South Africa heads to G20 trade ministers meeting to address strains in multilateral systems

Ujuh Reporter

South Africa is headed to the G20 Trade Ministers Meeting on 14 September 2018 in Mar del Plata, Argentina, with a mission of providing a developing country viewpoint and addressing the straining factors in the multilateral trading system, says the country’s trade and industry minister Rob Davies.

He notes that ” The G20 Trade Ministers is taking place at a time when the multilateral trading system is facing unprecedented challenges. Of concern is the rise of trade measures that are not compatible with the WTO.”

The G20 Trade Ministers meeting, said Davies, will provide an opportunity for a dialogue on current developments in international trade and its implications for the global economy.

He emphasises that South Africa’s participation in the G20 is to contribute to and shape global trade and investment policy debates by providing views from a developing country standpoint.
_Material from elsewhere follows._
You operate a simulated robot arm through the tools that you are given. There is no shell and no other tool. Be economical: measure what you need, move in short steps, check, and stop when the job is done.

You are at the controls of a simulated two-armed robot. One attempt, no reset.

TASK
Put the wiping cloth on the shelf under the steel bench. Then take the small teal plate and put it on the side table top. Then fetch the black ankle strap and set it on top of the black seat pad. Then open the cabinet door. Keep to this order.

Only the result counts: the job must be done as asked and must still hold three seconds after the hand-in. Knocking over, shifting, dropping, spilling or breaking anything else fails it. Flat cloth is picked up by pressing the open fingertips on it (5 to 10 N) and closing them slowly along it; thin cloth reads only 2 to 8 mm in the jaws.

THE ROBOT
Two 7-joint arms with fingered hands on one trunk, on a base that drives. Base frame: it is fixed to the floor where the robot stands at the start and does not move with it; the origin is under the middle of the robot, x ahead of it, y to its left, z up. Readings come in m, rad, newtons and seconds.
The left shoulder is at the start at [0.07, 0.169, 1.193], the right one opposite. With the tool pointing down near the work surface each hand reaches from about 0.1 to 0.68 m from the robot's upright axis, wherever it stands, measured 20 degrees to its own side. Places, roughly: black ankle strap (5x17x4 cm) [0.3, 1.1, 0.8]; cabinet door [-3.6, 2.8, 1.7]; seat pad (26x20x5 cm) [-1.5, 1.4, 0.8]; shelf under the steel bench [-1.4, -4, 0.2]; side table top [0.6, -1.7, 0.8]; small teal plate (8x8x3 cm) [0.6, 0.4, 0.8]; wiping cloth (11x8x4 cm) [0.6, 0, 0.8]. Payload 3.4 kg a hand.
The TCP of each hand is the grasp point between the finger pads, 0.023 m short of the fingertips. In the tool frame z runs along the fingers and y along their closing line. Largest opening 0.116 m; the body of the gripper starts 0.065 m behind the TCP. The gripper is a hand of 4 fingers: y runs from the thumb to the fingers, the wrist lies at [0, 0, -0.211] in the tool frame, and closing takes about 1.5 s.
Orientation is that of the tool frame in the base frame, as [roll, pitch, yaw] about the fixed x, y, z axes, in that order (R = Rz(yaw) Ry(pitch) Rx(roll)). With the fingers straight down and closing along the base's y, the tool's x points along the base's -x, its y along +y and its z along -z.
The core objective for South Africa in engaging in the G20 is to advance a development oriented perspective in all the issues under discussion that preserves policy space to advance South Africa and Africa’s development integration, promote inclusive growth and structural transformation.

The G20 Trade Ministers Meeting will be preceded by the Trade and Investment Working Group meeting. The  meeting will focus on key factors for G20 policy making to support participation and upgrading in inclusive Global Value Chains (GVCs) in the agricultural sector at regional and global level.

The meeting will also provide a platform for an exchange of experiences on how G20 countries can address the challenges associated with disruptive changes presented by the New Industrial Revolution/ the Fourth Industrial Revolution and leverage the opportunities in order to advance inclusive growth.

Davies said  GVCs have led to a reconfiguration of trade and investment flows. “Location in the value chain is a critical determinant to how benefits are shared. African countries participate in GVCs mainly as suppliers of primary products.”

Davoes added that “What is required is to preserve policy space to move-up the value chain into production of high-value products in order to promote meaningful participation in GVCs. The NIR on the other hand is leading to unprecedented disruptions in trade and production. The G20 offers an opportunity for the exchange of views on global developments, regulatory framework and policy responses that facilitate leveraging the NIR and managing the challenges to promote inclusive growth.”